The revenue generated would keep funding many of the same things the old tax was paying for but also some new things, described below.
What has the existing sales tax – Measure H – been funding?
Measure H is strictly used to fund homeless services throughout LA County. That includes shelters, rental assistance, mental health and substance use programs, street outreach, operations to clear encampments, and much more.
It accounts for about 40% of the county’s overall homelessness spending in recent years.. The new Measure A tax would allow that current spending on homeless services to continue and to be expanded.
What are the new things Measure A would do that aren’t happening now?
The main things are more focus on homelessness prevention; new investment in affordable housing development; and increased accountability for how the money is spent.
Proponents say they’ve learned lessons from the shortcomings of Measure H, and that’s why there’s a new focus on homelessness prevention.
“In 2023, for every 120 people who left homelessness, 123 people fell in,” says Tommy Newman of United Way of Greater LA, a main backer of the new measure. “So we figured out how to get people back into housing, but we haven't done a good job of keeping people from falling in. That's why the numbers have continued to go up.”
New prevention measures include more temporary rental assistance to keep people in their homes as well as legal aid for those facing eviction.
On the affordable housing front, about one-third of the more than $1 billion Measure A is expected to generate each year will go to financing and building. Those efforts will be coordinated on a countywide basis through the recently-established LA County Affordable Housing Solutions Agency.
Backers of Measure A say this is going to empower LA County to approach the affordability crisis regionally, together with its 88 cities, using new tools, strategies and financing mechanisms to build affordable housing. They say they got the idea from other cities with affordability concerns like Vienna, Singapore and Hong Kong.
To try to ensure the money is spent efficiently, Measure A establishes two new oversight bodies to audit these efforts. Accountability and transparency have been major concerns with existing homelessness spending, as recent audits have found. It also sets up mandatory goals, which means nonprofits who aren’t making progress will have some of their funding redirected to nonprofits who are.
Campaign ads make Measure A seem like it is crucial.
What happens if Measure A doesn’t pass?
The funding we’ve had for the past seven years would go away in 2027, and overall spending on homeless services would be cut significantly.
Proponents predict a 28% increase in homelessness each year if this doesn’t pass and the existing tax expires.
It’s worth noting that the authors and backers of this measure are largely the nonprofit homeless service providers who depend on this funding as well as advocacy organizations and labor unions.
Who is opposing Measure A?
The main opposition is from taxpayer advocacy groups who argue that sales taxes are not the right way to handle this crisis, because they are regressive – which means they hit poorer people harder.

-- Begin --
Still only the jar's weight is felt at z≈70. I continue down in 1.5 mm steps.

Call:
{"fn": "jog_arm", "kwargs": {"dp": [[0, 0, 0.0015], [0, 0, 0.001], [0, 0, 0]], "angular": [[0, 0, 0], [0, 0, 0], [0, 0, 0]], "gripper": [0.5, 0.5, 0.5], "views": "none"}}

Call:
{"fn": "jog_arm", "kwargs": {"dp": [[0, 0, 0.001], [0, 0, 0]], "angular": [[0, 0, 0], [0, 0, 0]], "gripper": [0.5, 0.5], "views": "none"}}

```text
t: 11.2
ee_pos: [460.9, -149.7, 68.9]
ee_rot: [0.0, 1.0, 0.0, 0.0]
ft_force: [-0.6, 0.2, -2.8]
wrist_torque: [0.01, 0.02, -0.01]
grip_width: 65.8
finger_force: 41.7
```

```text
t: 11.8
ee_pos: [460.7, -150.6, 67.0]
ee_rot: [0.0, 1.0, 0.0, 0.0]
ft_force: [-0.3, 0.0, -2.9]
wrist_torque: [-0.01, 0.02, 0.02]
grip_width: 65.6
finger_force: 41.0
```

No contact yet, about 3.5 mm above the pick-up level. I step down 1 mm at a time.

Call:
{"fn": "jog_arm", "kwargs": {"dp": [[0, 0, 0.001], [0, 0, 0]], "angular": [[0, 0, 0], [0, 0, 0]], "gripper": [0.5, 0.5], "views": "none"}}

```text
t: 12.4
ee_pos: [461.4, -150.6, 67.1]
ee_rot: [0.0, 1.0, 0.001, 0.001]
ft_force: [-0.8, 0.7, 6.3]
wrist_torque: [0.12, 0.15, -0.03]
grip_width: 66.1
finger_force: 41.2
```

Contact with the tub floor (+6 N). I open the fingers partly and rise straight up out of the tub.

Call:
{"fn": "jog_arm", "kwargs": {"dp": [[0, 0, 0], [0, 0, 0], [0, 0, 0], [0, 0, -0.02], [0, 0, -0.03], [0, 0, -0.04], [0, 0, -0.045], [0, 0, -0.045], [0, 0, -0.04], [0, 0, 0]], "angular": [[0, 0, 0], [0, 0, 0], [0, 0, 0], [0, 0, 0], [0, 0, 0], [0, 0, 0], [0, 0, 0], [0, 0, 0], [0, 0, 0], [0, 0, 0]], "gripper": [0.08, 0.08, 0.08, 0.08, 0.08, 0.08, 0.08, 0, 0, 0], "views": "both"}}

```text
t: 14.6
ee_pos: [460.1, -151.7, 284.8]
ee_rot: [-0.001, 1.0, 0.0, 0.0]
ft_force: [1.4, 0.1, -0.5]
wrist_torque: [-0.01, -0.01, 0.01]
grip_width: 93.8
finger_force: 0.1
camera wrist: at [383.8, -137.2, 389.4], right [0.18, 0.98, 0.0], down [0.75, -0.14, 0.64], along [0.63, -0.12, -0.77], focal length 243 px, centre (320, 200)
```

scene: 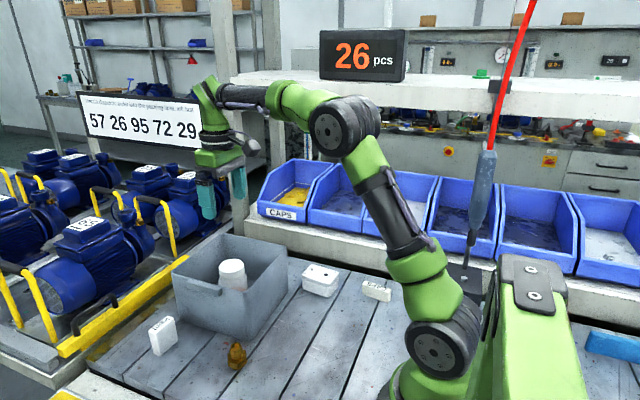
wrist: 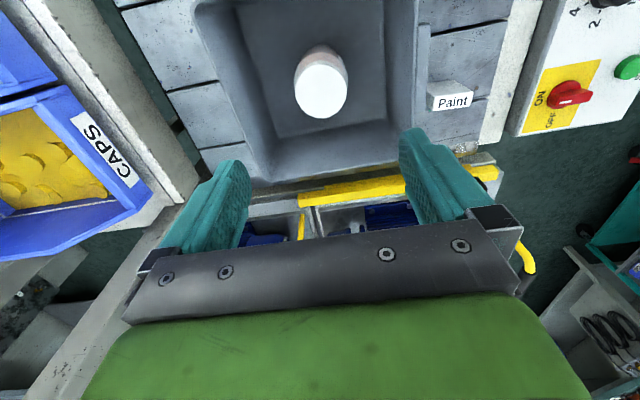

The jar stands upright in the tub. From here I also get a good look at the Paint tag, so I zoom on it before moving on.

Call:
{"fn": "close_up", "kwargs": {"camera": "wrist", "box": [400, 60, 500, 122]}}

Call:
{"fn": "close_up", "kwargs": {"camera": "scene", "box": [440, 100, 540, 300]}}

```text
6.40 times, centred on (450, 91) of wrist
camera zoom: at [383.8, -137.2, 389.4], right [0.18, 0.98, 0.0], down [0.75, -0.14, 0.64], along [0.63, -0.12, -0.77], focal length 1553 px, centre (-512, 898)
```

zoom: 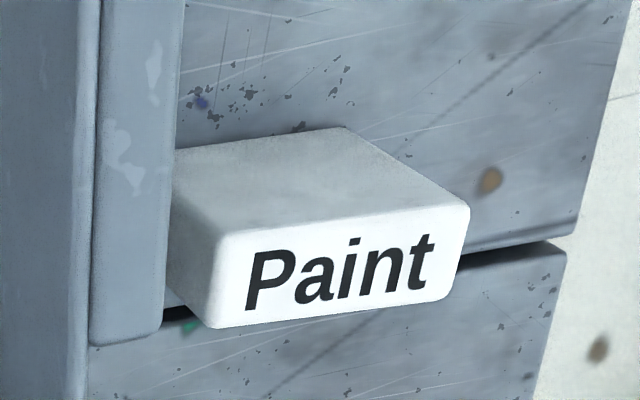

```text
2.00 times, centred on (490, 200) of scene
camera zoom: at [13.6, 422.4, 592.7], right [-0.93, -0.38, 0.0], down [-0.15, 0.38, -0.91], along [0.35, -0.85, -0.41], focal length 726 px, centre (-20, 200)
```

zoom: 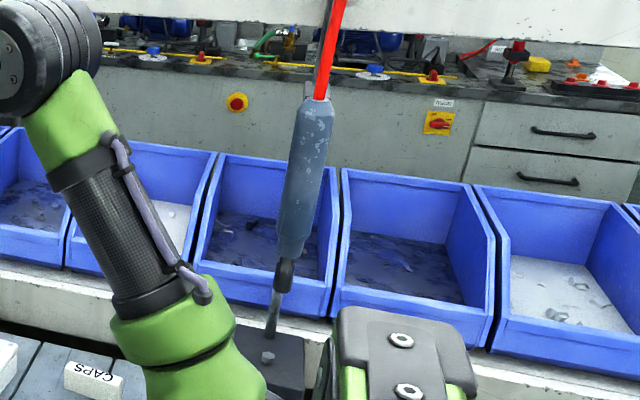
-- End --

"Measure A raises the sales tax by more than $1 billion per year, permanently, to pay for the same failed homelessness programs that have wasted over $3 billion since 2017,” says Susan Shelley of the Howard Jarvis Taxpayers Association. “Prices are already too high, and so is the sales tax, currently above 10% in many places.”
It’s true that homelessness in LA County has increased by about 37% since Measure H went into effect. It’s also true that unlike Measure H, Measure A would be permanent and would have to be repealed by voters.
What do LA County voters make of all this?
The latest poll, from the UC Berkeley Institute of Governmental Studies and Los Angeles Times, found that 49% of likely voters say they would vote “yes” on Measure A and 33% say they would vote “no.”
The same poll shows many likely voters are skeptical of this spending on homelessness actually being effective. Only 33% said they thought Measure A would greatly reduce homelessness, compared with 38% who thought it wouldn’t. Meanwhile, 57% of respondents were dissatisfied with how Measure H money has been spent.
Support for Measure A has been trending slightly upwards in polls, perhaps due to campaign advertising. Six million dollars has been spent so far in support of Measure A, with United Way LA as the largest funder. There’s been no campaign spending by opponents.